What’s the downside? Zero accountability when things go wrong on a project that no one had input on and that will now require public funds to maintain, repair or remediate.
This is a complex and potentially untested process in this area with this geology. Personally, if I was a Nashvillian, I’d be displeased with my elected officials and I’d ask what accountability any of the actors have should things go pear shaped. None of those questions have been answered.
So there’s that.
I'm a lifelong Nashville resident with family history here since 1804. This came as a surprise to me and when the city was proposing a transit tunnel a couple of years ago I thought it was ridiculous but having it done at Boring company expense and not as part of a massive project that takes away lanes from our major streets changes my attitude.
Nashville had an extensive electric streetcar system long ago. It was lost after a shortsighted effort to make it compete with bus companies - since it needed tracks there could be only one streetcar company and the bus company lobbied for it to be broken up into neighborhood streetcar companies to make it "fair". Of course the suburban lines couldn't turn a profit so they rapidly failed, and without the suburban lines to feed it the urban company failed immediately thereafter.

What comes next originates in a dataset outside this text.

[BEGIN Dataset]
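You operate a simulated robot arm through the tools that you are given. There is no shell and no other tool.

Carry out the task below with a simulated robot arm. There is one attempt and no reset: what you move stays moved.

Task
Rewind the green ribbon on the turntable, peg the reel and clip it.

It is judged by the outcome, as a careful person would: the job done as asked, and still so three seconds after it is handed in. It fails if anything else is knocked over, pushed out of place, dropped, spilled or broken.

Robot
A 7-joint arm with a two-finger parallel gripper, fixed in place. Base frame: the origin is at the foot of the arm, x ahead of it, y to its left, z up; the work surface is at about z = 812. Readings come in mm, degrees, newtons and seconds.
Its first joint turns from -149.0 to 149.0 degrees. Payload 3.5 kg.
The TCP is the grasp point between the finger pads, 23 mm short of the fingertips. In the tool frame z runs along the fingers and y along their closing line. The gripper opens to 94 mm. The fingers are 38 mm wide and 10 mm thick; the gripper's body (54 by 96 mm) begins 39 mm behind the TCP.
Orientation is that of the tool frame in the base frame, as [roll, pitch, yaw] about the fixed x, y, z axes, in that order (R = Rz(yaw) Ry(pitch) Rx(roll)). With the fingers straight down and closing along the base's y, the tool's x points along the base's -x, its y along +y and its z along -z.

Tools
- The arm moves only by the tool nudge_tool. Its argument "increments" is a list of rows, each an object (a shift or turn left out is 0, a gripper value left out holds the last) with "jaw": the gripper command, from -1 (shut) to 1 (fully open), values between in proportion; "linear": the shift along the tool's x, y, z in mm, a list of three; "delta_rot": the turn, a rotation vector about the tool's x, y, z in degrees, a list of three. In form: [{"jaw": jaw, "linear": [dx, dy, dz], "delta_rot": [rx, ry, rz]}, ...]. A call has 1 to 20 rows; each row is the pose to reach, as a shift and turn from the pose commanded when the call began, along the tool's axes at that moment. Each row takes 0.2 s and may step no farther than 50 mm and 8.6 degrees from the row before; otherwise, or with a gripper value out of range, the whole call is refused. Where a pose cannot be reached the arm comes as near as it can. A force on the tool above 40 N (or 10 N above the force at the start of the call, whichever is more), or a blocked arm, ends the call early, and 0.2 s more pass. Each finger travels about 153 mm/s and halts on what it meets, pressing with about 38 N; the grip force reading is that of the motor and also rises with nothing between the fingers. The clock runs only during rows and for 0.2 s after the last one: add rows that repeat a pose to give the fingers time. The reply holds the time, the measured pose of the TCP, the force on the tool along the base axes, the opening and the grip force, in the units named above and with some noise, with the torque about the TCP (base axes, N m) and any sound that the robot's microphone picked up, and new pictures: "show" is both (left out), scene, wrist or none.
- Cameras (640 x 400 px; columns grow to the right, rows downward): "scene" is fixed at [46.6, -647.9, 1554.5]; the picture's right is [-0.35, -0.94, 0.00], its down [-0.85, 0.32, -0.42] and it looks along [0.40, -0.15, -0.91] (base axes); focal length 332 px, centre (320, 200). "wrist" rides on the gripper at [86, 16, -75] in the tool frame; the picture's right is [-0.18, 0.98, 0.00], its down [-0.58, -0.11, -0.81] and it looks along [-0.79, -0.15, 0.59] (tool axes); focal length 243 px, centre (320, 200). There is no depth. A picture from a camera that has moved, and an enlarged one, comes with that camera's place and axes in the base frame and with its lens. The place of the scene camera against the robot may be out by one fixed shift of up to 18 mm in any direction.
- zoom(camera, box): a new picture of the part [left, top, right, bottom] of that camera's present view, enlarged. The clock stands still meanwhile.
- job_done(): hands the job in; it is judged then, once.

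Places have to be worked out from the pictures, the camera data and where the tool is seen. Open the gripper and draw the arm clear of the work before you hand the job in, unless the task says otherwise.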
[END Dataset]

But the private bus companies couldn't turn a profit either so they rapidly failed as well leaving us with no private urban transit companies at all. Which may have been what big government types wanted all along. My cousin, a retired teacher, had her entire savings in Nashville Electric Railway stock, and she lost everything.
Our limestone is known for caves - there's a sealed one under my neighborhood. I wonder what the Boring Company will do with any caves it encounters.